**Problem to work on**
Please copy out the portion of the text segment from "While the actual" to "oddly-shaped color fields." without changes.

**Text segment**
Some 25 years later (around 1911), Pablo Picasso who created Cubism, talked about including familiar objects in his abstract paintings, calling them “attributes,” to characterize the subject matter. He said, “The attributes were the few points of reference designed to bring one back to visual reality, recognizable to anyone.”*

While the actual location of this painting is not important, I believe this scene was near the Éragny railroad station just across the highway from his home. This current photograph shows the railroad track, the contours of the fields, and the same blue hills in the distance.

Eragny train7

We usually expect a painting to show something important or at least something pretty, but there is not much distinctive about this particular space. Rather than a typical subject, Pissarro chose these oddly-shaped color fields.

In the large foreground, he created a golden field with points of color, ranging from light yellow to gold, coral to red, and a bit of light green. To the right is an odd shape composed of green and dark blue spots, flecked with a little gold. It is obviously a shadow but we do not know its origin (possibly the old train station that is no longer there but appears in historic postcards). The green fields in the distance, made of light and dark green dots, are edged with golden fields of the same intensity as the foreground. Even the distant hills are blue dots of different shades mixed with ivory flecks. The cloudy sky absorbs the ivory points and mixes them with dots of yellow and coral. Above the clouds, light blue dots fill the top of the canvas with blue.

**Source excerpt**
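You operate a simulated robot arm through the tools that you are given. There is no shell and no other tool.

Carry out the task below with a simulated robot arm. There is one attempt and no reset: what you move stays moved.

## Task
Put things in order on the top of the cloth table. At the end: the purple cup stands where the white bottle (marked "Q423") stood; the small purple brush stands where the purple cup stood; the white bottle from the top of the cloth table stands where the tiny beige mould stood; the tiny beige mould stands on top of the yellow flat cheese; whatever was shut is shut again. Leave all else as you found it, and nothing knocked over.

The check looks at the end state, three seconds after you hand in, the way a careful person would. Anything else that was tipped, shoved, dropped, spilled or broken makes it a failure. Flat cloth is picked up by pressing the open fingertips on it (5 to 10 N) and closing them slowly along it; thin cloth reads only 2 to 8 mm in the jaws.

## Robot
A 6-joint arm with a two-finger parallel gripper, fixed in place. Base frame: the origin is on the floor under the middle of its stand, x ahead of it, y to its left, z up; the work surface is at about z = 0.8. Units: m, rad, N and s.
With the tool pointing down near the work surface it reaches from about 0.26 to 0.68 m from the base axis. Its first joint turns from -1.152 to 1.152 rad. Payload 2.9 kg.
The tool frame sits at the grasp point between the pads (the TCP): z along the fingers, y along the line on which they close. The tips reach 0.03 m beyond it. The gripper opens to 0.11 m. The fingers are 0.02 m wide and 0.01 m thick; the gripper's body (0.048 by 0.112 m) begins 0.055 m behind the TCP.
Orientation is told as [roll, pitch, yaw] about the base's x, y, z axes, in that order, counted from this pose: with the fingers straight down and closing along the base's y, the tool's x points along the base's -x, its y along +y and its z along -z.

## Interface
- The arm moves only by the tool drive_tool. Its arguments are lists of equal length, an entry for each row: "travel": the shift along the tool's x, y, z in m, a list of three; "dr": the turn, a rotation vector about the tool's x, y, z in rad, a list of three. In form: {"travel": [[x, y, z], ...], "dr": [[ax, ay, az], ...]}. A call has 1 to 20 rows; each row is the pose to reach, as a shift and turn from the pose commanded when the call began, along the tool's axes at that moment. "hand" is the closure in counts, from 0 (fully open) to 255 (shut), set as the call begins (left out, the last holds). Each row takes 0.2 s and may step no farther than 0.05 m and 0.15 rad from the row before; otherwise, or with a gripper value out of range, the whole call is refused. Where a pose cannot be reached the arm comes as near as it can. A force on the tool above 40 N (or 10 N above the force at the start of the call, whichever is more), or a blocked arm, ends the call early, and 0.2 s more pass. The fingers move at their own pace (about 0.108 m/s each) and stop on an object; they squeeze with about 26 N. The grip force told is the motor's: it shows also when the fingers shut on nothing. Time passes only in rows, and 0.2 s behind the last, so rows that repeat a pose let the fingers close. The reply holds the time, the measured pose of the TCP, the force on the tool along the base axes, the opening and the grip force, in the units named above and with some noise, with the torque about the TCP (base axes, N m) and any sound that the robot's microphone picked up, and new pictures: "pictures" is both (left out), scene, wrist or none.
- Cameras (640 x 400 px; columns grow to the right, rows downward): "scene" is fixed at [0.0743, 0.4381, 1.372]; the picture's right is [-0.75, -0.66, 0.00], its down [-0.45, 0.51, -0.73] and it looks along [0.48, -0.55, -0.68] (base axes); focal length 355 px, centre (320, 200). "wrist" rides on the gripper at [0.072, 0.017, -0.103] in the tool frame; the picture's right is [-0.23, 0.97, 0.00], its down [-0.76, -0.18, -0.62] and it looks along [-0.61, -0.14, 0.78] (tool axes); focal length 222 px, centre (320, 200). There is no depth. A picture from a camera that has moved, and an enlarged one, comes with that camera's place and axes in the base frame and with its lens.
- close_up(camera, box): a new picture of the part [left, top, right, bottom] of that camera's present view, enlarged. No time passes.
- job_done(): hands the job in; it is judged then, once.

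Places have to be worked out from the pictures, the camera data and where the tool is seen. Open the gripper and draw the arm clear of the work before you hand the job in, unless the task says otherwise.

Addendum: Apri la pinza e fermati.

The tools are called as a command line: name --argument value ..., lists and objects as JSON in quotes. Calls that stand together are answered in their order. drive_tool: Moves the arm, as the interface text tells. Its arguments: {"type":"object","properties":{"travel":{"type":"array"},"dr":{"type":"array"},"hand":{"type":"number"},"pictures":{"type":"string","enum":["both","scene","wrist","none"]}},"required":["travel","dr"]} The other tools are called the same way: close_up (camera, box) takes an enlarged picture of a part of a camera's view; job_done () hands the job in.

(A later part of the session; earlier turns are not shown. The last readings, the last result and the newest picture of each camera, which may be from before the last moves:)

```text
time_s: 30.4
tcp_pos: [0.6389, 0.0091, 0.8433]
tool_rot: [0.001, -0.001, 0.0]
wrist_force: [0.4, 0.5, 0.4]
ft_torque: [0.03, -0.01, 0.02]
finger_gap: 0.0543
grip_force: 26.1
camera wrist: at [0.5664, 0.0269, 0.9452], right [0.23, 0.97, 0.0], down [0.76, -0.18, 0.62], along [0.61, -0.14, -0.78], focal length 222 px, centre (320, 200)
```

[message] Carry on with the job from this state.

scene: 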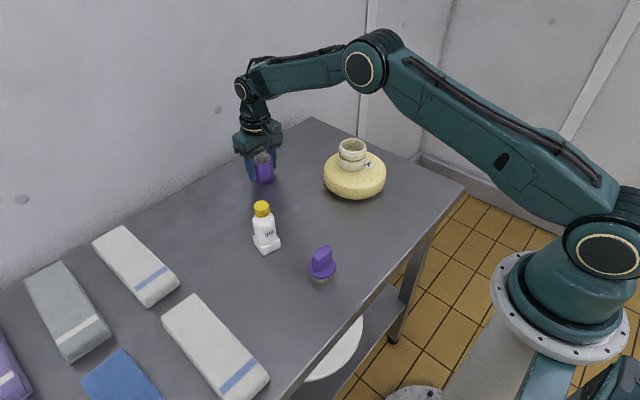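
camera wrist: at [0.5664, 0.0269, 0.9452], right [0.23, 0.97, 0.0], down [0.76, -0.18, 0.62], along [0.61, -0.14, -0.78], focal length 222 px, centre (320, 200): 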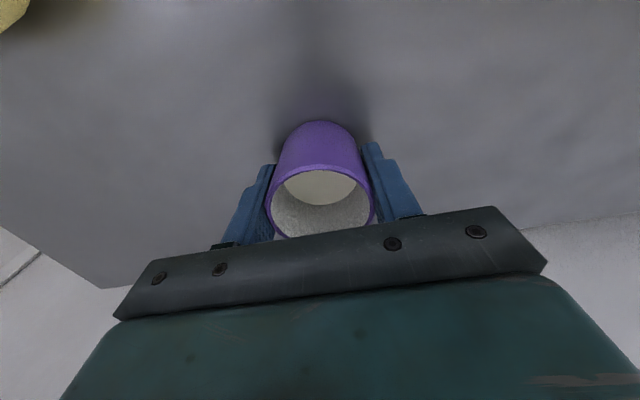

**Correct result**
While the actual location of this painting is not important, I believe this scene was near the Éragny railroad station just across the highway from his home. This current photograph shows the railroad track, the contours of the fields, and the same blue hills in the distance.

Eragny train7

We usually expect a painting to show something important or at least something pretty, but there is not much distinctive about this particular space. Rather than a typical subject, Pissarro chose these oddly-shaped color fields.